## Record excerpts
* BEGIN *
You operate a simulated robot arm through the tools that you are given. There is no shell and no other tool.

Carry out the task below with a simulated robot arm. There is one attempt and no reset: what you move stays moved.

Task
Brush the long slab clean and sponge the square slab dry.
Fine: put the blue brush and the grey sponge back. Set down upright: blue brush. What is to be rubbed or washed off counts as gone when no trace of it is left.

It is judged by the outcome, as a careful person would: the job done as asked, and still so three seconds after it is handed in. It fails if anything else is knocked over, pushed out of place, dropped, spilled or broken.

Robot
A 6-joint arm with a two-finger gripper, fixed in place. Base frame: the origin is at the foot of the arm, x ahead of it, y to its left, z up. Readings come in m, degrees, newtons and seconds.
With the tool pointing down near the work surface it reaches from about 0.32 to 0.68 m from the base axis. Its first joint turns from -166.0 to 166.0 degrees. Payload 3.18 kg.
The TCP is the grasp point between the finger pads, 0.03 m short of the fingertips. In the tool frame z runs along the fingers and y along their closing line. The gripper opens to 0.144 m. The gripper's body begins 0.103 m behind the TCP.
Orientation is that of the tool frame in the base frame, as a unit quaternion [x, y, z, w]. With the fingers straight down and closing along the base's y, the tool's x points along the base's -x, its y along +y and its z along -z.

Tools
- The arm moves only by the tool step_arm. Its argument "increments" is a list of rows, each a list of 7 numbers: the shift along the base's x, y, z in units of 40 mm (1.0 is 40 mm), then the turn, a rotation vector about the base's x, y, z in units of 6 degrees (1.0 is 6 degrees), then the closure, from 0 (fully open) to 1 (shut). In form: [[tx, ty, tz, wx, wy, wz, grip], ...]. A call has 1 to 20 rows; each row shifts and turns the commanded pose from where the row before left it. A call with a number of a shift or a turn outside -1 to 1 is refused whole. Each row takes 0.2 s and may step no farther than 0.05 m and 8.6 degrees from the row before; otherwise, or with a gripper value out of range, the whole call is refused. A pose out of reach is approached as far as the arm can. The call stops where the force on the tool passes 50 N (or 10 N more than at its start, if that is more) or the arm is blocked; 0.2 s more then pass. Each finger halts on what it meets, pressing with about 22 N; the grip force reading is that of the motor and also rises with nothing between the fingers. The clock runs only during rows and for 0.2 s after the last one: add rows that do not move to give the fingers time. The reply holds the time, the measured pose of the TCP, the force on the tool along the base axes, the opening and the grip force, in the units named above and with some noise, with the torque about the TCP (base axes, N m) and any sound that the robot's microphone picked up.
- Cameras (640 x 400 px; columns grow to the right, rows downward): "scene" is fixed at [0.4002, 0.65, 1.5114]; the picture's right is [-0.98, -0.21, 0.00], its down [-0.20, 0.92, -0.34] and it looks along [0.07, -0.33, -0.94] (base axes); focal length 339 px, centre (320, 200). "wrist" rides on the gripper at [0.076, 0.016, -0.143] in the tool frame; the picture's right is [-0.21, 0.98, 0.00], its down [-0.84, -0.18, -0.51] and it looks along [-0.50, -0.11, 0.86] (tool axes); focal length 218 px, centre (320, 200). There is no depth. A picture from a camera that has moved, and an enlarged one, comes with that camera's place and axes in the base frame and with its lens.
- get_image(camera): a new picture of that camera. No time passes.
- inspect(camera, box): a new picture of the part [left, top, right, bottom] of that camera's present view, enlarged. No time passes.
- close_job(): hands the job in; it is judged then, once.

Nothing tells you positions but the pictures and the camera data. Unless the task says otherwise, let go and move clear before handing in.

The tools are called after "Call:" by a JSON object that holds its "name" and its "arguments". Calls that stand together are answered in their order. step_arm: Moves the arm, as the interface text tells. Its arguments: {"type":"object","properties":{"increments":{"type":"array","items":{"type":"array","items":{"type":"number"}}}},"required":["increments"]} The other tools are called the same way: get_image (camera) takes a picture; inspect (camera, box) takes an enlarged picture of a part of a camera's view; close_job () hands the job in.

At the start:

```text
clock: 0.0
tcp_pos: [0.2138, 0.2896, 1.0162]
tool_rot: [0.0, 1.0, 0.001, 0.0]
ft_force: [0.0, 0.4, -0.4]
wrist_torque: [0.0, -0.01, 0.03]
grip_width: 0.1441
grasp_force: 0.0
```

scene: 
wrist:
* END *
* BEGIN *
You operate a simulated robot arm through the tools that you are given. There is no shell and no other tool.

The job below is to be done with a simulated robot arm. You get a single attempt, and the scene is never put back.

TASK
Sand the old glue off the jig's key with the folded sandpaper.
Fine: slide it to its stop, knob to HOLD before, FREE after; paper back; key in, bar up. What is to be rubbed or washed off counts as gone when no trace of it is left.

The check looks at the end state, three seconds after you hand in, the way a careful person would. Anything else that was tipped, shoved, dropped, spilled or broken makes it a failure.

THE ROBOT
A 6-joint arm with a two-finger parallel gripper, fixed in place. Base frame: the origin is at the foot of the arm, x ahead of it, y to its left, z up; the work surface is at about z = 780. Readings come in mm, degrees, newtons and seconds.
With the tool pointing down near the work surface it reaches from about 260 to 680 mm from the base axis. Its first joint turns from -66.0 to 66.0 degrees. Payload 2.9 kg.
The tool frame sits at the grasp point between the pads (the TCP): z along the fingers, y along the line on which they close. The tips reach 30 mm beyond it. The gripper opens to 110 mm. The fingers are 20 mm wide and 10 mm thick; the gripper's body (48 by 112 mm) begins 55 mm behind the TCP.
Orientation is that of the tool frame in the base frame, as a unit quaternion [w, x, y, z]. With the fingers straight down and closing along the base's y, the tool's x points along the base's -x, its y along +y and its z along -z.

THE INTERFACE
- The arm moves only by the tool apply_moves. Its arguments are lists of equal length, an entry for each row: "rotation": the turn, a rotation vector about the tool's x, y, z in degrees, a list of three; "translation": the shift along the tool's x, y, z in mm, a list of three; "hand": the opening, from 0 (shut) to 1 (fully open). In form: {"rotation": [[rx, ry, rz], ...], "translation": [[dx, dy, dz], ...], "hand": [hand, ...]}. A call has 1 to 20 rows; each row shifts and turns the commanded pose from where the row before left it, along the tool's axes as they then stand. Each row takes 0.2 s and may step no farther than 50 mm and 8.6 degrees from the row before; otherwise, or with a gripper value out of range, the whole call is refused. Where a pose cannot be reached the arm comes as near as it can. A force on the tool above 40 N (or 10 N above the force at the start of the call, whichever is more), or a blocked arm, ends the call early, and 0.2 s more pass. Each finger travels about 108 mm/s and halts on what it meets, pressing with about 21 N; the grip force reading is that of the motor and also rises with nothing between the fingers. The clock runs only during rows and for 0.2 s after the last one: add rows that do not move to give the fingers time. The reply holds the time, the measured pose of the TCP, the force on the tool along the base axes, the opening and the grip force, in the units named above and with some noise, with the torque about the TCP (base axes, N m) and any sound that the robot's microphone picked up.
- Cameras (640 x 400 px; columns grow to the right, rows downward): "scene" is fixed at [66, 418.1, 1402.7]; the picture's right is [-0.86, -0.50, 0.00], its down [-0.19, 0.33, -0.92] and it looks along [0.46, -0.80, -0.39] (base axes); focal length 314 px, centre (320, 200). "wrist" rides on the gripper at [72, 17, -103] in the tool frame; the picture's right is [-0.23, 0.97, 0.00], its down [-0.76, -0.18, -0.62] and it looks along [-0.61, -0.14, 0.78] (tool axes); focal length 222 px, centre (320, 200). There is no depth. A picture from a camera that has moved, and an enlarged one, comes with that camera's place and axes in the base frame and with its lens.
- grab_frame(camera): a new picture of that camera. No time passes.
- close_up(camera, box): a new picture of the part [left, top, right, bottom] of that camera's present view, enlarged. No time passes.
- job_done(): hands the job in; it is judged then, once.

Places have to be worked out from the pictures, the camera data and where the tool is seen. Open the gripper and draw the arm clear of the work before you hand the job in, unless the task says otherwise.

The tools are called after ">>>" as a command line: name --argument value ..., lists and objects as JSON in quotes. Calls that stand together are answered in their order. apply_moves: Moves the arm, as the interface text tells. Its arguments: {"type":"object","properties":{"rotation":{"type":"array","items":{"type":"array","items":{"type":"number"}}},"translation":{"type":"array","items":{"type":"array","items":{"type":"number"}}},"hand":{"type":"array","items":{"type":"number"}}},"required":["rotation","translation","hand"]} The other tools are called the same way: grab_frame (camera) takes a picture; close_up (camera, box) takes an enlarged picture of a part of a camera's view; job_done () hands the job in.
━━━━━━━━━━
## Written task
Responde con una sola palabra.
* END *
Scan the listing above for the word "sponge" and copy every line that holds it.

Brush the long slab clean and sponge the square slab dry.
Fine: put the blue brush and the grey sponge back. Set down upright: blue brush. What is to be rubbed or washed off counts as gone when no trace of it is left.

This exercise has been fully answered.